TB: It‘s not possible to project on a mirror. So while Jacopo and I were working on the concept, I also worked with the technical team in San Francisco to find a solution. To be honest, coming up with the concept was a lot easier than sorting out the technicalities.

I did some research to figure out a way to project on the mirrors. This poses a number of problems. When you project from the front, the light of the projector bounces off the surface, quite possibly blinding the audience; we obviously didn‘t want that. That‘s not even touching on the subject of: How do we treat the surface, so it actually picks up the projection?
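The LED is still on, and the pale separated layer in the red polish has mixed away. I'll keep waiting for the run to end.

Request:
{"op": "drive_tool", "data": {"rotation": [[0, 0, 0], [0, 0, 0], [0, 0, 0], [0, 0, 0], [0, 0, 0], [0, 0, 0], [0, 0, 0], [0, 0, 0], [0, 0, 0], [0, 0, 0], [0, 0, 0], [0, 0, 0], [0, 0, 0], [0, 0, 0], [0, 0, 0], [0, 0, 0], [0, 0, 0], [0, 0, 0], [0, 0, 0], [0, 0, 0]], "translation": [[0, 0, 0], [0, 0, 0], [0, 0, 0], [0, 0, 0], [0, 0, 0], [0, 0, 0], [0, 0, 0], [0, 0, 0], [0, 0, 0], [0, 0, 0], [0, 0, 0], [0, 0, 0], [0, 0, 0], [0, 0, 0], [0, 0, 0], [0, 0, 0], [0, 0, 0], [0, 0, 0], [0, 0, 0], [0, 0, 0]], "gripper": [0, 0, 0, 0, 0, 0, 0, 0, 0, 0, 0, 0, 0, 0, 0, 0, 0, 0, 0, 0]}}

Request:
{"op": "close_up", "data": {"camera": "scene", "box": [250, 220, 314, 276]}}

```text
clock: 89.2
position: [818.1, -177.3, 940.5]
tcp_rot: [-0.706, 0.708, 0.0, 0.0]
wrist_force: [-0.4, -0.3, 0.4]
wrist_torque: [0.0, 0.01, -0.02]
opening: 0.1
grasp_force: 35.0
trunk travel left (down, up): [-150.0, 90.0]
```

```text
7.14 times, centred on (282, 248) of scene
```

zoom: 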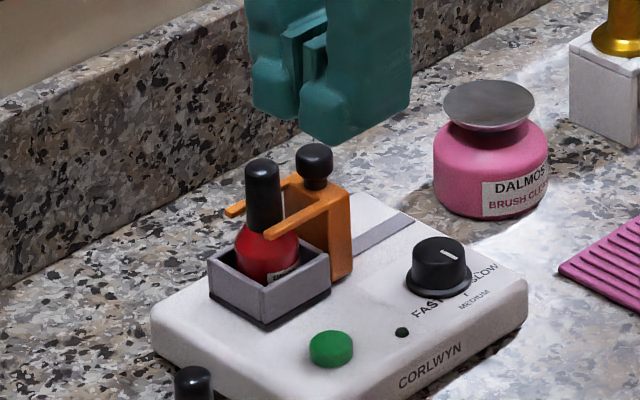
We did run experiments with the latest developments in projection films that can be applied to glass to turn it into a projection surface. Since we wanted to retain the visual appearance of a mirror, we quickly ran out of options and the products we were left with simply didn‘t produce the kind of projection quality we were after. So after some back and forth, we went old-school and covered the front of the mirror with a black scrim. Aside from decently picking up the projections, it helped in other fields as well—it dulled the reflectiveness of the mirrors. At the same time, the mirrors still worked as mirrors. Some of the mirrors had another quality, they work like a two-way mirror. So if you bring up an object from behind, it becomes visible through the mirror, when lit appropriately. We used that effect once in the show, and with the slight haziness the scrim provided, it tied the look of the real people appearing behind the mirrors nicely in with the quality of the projected images.

The technical issues were sorted out in time, thanks to the untiring motivation of people like Ryan O‘Steen, and also Lighting Systems Administrator Russell Adamson (who not only worked out the projector positions, but also programmed the media servers and ran the shows) and their crews. The Resident Lighting Designer Gary Marder was extremely aware and forthcoming in adjusting his lighting design to facilitate the best projection quality. I also have to give credit to Senior Video Editor Francis Crossmann and his crew, who shot the material and helped prepare the files.

This was my premiere production with the San Francisco opera and I immediately had the feeling of being welcomed and accepted. Working with the technical team at the SFO was like becoming part a well-oiled machine. It‘s not just the accumulated expertise and experience that is remarkable, but the fact that every last one of the staff members felt like an integral part of the production and worked to help make our ideas happen and work on stage.